## BEGIN Source passage
Поэтические образы Армении |
О творчестве Е. Асламазян
«Моя Армения — так назвала художница Ерануи Асламазян одно из полотен, выполненное ею в 1966 году в горах родной Армении. Вся поверхность холста заполнена горами; они поднимаются почти до самой верхней кромки картины, оставляя свободной лишь узкую светло-голубую полоску — небо. Многоярусные, перерезанные ущельями, по дну которых бежит ручей, горы предстают перед нами во всем своем величии и красоте. Сизый туман поднимается, ползет по уступам гор — они словно дышат. Ощущение чего-то прочного, незыблемого возникает при взгляде на эти величавые массивы. И маленькая фигурка девочки в красном на переднем плане картины как бы оттеняет, подчеркивает масштаб этих древних земных образований.
Горы не подавляют, несмотря на свою огромность, здесь легко и свободно дышится. И художница Ерануи Асламазян, ежегодно приезжая в Армению, вдыхает этот чистый горный воздух, как бы набирается сил от своей Армении. Она пишет здесь этюды, которые в дальнейшем, возможно, приведут к созданию законченной картины. Впрочем, бывает и иначе. Картина «Мечты», например, написана «на месте», в горах, и, может быть, оттого в ней так много непосредственности, свежести...
Перед нами на краю высокого уступа сидят две девочки; под ними и за ними — окутанные сизой дымкой горы. Девочек не страшит высота. Они чувствуют себя тут, как у себя дома. В них много задора, молодой энергии, уверенности в будущем. Ветер слегка растрепал им волосы; подсвеченные ранним утренним солнцем, они легким ореолом окружают головки девочек, выделяя их на синем фоне гор. За спинами сидящих — глубокая пространственная даль, и кажется, что эти девочки, легко, словно птички, примостившиеся у края обрыва, полетят сейчас вслед за своими мечтами, как «летала» Наташа Ростова, стоя с Соней у раскрытого окна. Перед юными героинями Асламазян — вся жизнь со множеством различных путей и дорог, и от этого слегка кружится голова и захватывает дыхание. Радостью, оптимизмом проникнуто это светлое, жизнеутверждающее полотно, созданное художницей совсем недавно, в 1974 году.
## END Source passage
## BEGIN Supplied material
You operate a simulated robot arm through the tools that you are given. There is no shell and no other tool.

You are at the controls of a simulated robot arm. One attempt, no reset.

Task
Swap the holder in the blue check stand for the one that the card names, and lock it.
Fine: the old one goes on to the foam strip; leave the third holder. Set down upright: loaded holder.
## END Supplied material
◆ **Directions**
- A) Show the exact text of the source passage starting from "Перед нами на" and stopping at the end of "в 1974 году.".
- B) Continue the source passage that opens with "Поэтические образы Армении".

◆ **The replies**
- A)
Перед нами на краю высокого уступа сидят две девочки; под ними и за ними — окутанные сизой дымкой горы. Девочек не страшит высота. Они чувствуют себя тут, как у себя дома. В них много задора, молодой энергии, уверенности в будущем. Ветер слегка растрепал им волосы; подсвеченные ранним утренним солнцем, они легким ореолом окружают головки девочек, выделяя их на синем фоне гор. За спинами сидящих — глубокая пространственная даль, и кажется, что эти девочки, легко, словно птички, примостившиеся у края обрыва, полетят сейчас вслед за своими мечтами, как «летала» Наташа Ростова, стоя с Соней у раскрытого окна. Перед юными героинями Асламазян — вся жизнь со множеством различных путей и дорог, и от этого слегка кружится голова и захватывает дыхание. Радостью, оптимизмом проникнуто это светлое, жизнеутверждающее полотно, созданное художницей совсем недавно, в 1974 году.

- B)
Контрастом ему звучит картина «На Конде. Тяжелые думы о прошлом». Иная тема — иные способы ее претворения. Если в «Мечтах все пронизано светом, воздухом, ощущением радостного полета, то здесь, напротив, все застыло в своей неподвижности. Композиционно картина построена таким образом, что фигуры людей кажутся придавленными. Темная палитра, мало пространства и света. Двое старых людей — муж и жена — сидят погруженные в невеселые думы о своем прошлом. Старик как-то рассеянно, неловкими, огрубевшими от работы пальцами скручивает цигарку, его жена привычным движением рук перебирает и расчесывает пряжу. Сейчас им живется хорошо : их дети — известные, уважаемые в Армении люди (художница изобразила вполне конкретных лиц) и сами они окружены теперь вниманием. Однако в картине запечатлен момент, когда они задумались о прошлом и перед их мысленным взором проносится давно прошедшее и пережитое.
Настроение картины передано всем ее эмоционально-колористическим строем: густая пастозная живопись, темные одежды стариков, чернота дверного проема и окна. Только груда пряжи, которую обрабатывает женщина, платок на ее голове да рубашка, виднеющаяся из-под расстегнутого пиджака старика, ярко белеют на общем мрачном фоне полотна, делая еще более глубоким черный цвет и нагнетая напряженность, драматизм в картине.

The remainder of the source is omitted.